> _Page excerpt_:
From 1961 to 1966, Kirby was co-host of “Candid Camera,” the show created by Allen Funt that secretly filmed unsuspecting people in amusing situations. That show at one point had been a segment of “The Garry Moore Show.” Kirby occasionally took part in the pranks.

Kirby could be a sketch actor, singer or dancer, and switched easily from slapstick to suave sales pitches for sponsors’ products. He became so well known that the Rocky and Bullwinkle cartoons spoofed him in a plot line about the search for the “Kurward Derby,” a hat that could make its wearer the smartest man in the world.

Called “one of the most versatile muggers and comedians on the air” by critic John Crosby, Kirby said he deliberately sought a wide range of roles.

> _Stated problem 1_:
Copy out, exactly and without additions, the lines from the one that contains "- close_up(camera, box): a" to the one that contains "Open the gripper", both ends included. Give them as a JSON list of strings, one for each line, with blank lines left out.

> _Available data_:
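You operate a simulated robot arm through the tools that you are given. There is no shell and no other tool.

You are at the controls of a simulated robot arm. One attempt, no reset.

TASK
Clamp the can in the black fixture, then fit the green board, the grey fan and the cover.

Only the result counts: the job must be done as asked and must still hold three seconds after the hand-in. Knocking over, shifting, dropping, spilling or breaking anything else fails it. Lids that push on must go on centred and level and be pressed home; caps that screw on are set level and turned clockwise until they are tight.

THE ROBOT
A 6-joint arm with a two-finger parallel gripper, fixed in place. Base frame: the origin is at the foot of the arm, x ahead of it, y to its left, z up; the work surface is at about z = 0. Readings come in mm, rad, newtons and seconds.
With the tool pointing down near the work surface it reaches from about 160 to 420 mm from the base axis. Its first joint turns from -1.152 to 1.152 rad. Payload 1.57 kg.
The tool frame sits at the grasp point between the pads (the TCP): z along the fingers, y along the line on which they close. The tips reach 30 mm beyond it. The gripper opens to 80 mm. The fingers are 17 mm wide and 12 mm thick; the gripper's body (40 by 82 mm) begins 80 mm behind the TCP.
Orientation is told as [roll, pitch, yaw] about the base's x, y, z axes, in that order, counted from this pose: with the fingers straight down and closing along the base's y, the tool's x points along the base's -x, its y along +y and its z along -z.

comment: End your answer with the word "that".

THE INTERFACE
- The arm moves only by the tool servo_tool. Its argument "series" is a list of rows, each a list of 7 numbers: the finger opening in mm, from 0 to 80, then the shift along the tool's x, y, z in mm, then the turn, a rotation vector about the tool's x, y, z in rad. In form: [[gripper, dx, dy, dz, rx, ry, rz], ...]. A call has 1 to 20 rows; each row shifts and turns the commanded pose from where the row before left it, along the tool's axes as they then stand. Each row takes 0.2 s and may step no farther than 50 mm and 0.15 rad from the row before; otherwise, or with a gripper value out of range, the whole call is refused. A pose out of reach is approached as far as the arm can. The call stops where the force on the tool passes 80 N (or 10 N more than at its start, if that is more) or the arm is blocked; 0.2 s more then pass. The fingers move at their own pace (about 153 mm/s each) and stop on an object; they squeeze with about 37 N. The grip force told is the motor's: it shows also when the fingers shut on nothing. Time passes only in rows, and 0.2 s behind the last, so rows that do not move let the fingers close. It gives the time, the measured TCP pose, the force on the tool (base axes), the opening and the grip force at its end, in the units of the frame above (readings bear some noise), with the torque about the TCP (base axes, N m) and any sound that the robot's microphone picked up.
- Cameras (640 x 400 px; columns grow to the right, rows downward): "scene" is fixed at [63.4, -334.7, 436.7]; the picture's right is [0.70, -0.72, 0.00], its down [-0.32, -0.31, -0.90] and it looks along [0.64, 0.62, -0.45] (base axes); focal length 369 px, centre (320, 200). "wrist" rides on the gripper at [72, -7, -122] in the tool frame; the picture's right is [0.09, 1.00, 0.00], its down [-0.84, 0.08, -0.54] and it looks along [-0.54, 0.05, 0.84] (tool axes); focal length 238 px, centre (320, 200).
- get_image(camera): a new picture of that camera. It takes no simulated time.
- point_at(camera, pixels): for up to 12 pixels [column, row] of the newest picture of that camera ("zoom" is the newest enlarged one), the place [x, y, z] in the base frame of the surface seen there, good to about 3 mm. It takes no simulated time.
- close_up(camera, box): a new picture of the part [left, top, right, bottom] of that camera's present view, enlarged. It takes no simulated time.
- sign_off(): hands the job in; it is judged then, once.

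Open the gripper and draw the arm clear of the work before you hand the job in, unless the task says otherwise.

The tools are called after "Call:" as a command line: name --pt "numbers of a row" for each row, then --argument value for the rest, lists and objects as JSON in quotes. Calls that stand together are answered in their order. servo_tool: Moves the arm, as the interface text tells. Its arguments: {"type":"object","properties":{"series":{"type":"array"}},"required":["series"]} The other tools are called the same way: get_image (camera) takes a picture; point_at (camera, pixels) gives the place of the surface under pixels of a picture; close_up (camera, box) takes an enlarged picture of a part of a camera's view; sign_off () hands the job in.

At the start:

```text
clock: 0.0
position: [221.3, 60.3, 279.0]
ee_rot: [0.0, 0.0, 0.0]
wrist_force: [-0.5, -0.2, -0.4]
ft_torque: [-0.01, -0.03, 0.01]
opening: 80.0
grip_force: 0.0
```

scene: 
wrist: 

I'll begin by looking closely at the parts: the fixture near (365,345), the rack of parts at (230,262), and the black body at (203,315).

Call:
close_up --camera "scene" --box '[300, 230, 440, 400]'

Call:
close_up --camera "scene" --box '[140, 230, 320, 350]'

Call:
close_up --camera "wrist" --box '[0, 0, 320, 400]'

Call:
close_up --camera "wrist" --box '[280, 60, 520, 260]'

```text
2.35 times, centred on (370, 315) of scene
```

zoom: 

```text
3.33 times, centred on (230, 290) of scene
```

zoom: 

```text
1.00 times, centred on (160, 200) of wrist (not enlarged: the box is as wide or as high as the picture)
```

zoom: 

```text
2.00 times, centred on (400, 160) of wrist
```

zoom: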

> _Stated problem 2_:
I need one stretch of the page excerpt verbatim, from "Kirby could be" to "in the world.".

> _Written response 1_:
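[
  "- close_up(camera, box): a new picture of the part [left, top, right, bottom] of that camera's present view, enlarged. It takes no simulated time.",
  "- sign_off(): hands the job in; it is judged then, once.",
  "Open the gripper and draw the arm clear of the work before you hand the job in, unless the task says otherwise."
]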

> _Written response 2_:
Kirby could be a sketch actor, singer or dancer, and switched easily from slapstick to suave sales pitches for sponsors’ products. He became so well known that the Rocky and Bullwinkle cartoons spoofed him in a plot line about the search for the “Kurward Derby,” a hat that could make its wearer the smartest man in the world.